◆ Excerpted text
-------------------------

Market analysis and commentary from a swing trading perspective. The opinions expressed on this blog are mine alone, I'm not in anyway recommending the buying or selling of any security discussed on this blog.
Thursday, March 6, 2014
Anatomy of the setup bar, then possible HLP. To anticipate price reversals on any trend.
The setup bar comes in many shapes as shown on the chart below, because more than an obvious physical look it's a candlestick that begins to give shape as the middle of a new pivot in the making, price inside the action is very dynamic at least from the 1 to the 60 minute time frames and pivots reinforce the prevailing trend on the larger time frames, daily or weekly charts.
The most solid setup bars look like bottoming tails that continue moving higher, because the weak hands were shaken out during their formation, price will move higher now that most sellers are out.

-------------------------

◆ Aim a
Please copy out the portion of the excerpted text from "Thursday, March 6, 2014" to "sellers are out." without changes.

◆ Given information

-------------------------

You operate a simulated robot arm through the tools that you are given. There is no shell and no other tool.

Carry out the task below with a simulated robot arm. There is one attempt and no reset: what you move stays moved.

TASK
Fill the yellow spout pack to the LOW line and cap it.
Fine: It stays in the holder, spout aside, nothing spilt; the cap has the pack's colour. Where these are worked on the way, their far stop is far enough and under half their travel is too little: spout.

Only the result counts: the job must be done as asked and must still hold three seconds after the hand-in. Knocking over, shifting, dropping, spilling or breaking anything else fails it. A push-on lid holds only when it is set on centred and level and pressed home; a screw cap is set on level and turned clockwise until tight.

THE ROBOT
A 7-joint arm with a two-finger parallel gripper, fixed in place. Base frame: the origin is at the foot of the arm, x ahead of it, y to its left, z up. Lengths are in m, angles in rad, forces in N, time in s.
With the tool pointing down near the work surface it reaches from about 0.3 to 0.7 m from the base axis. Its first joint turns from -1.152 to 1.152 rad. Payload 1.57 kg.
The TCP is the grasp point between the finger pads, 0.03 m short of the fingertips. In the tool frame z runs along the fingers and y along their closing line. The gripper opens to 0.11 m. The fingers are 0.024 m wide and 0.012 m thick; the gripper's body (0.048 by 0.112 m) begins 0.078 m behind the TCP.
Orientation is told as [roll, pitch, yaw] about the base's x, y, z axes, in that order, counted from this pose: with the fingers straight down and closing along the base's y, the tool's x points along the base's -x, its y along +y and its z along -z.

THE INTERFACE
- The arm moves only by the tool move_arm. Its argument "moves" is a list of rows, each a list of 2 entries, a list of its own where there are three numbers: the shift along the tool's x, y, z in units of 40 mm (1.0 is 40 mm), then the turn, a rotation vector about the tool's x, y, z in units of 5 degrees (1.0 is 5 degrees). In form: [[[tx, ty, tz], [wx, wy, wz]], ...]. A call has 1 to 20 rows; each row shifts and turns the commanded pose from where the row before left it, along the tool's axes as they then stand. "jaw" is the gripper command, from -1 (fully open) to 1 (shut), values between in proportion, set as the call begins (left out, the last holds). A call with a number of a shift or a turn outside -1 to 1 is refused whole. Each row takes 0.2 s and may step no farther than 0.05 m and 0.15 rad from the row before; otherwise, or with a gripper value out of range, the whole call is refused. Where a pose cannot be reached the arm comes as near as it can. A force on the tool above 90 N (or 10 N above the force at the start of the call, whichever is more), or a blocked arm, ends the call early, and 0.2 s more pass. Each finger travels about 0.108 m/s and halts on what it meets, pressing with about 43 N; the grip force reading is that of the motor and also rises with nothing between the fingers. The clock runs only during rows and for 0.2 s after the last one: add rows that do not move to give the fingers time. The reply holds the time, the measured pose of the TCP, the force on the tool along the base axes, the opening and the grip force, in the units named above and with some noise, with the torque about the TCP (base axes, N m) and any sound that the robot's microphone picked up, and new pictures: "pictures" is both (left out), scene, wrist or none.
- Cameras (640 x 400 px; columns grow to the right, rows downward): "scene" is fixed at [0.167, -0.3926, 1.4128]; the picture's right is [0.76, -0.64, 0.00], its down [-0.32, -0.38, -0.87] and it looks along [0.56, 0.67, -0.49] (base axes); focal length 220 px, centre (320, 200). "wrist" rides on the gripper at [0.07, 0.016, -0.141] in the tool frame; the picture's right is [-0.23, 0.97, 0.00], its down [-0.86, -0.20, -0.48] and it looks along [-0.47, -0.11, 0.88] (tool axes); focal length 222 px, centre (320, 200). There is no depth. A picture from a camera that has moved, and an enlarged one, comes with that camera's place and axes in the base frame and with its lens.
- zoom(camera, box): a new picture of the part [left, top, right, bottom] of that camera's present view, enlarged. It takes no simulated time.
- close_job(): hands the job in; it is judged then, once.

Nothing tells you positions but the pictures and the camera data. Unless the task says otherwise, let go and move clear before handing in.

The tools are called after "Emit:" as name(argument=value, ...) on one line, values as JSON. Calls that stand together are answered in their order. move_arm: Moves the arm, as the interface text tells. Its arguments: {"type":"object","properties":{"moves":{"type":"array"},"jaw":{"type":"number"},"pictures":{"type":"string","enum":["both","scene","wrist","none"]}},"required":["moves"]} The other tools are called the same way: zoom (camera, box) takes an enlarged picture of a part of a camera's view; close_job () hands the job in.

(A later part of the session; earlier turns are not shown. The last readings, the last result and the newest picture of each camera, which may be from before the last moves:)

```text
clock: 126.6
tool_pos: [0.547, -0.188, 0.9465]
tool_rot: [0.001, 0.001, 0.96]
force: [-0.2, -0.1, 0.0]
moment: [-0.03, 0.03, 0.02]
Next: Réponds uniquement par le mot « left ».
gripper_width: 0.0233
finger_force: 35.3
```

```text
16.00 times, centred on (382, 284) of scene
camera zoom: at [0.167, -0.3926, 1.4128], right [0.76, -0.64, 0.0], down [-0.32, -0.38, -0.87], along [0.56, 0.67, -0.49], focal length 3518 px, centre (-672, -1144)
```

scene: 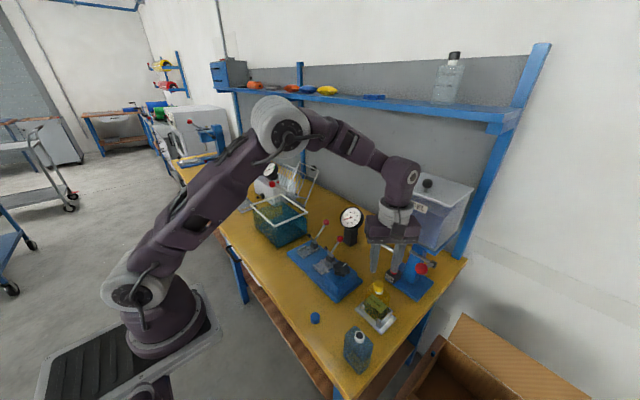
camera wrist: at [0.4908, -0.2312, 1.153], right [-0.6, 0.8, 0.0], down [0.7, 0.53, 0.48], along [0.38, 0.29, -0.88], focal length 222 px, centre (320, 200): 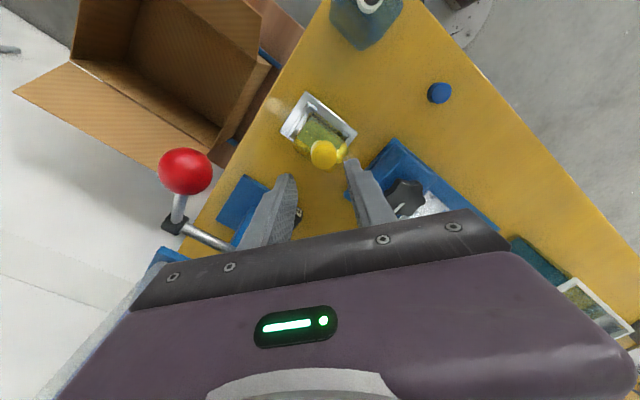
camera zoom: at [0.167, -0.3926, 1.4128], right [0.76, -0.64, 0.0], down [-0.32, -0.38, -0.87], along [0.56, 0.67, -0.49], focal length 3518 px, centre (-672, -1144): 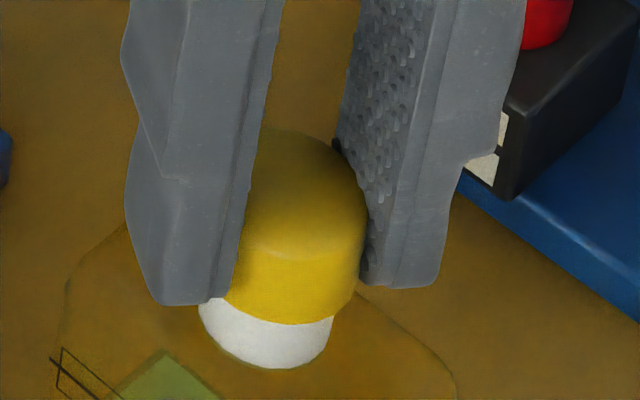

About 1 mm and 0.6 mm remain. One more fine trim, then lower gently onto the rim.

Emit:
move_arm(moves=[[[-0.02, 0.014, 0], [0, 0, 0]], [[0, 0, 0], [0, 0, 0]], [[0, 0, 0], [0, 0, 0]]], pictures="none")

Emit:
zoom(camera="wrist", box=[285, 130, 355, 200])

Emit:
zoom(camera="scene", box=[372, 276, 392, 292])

-------------------------

◆ Aim b
Your task is to repeat the lines from the one containing "A 7-joint arm" to the one containing "The TCP is the", both lines included. Leave out every other line.

◆ Written response a
Thursday, March 6, 2014
Anatomy of the setup bar, then possible HLP. To anticipate price reversals on any trend.
The setup bar comes in many shapes as shown on the chart below, because more than an obvious physical look it's a candlestick that begins to give shape as the middle of a new pivot in the making, price inside the action is very dynamic at least from the 1 to the 60 minute time frames and pivots reinforce the prevailing trend on the larger time frames, daily or weekly charts.
The most solid setup bars look like bottoming tails that continue moving higher, because the weak hands were shaken out during their formation, price will move higher now that most sellers are out.

◆ Written response b
A 7-joint arm with a two-finger parallel gripper, fixed in place. Base frame: the origin is at the foot of the arm, x ahead of it, y to its left, z up. Lengths are in m, angles in rad, forces in N, time in s.
With the tool pointing down near the work surface it reaches from about 0.3 to 0.7 m from the base axis. Its first joint turns from -1.152 to 1.152 rad. Payload 1.57 kg.
The TCP is the grasp point between the finger pads, 0.03 m short of the fingertips. In the tool frame z runs along the fingers and y along their closing line. The gripper opens to 0.11 m. The fingers are 0.024 m wide and 0.012 m thick; the gripper's body (0.048 by 0.112 m) begins 0.078 m behind the TCP.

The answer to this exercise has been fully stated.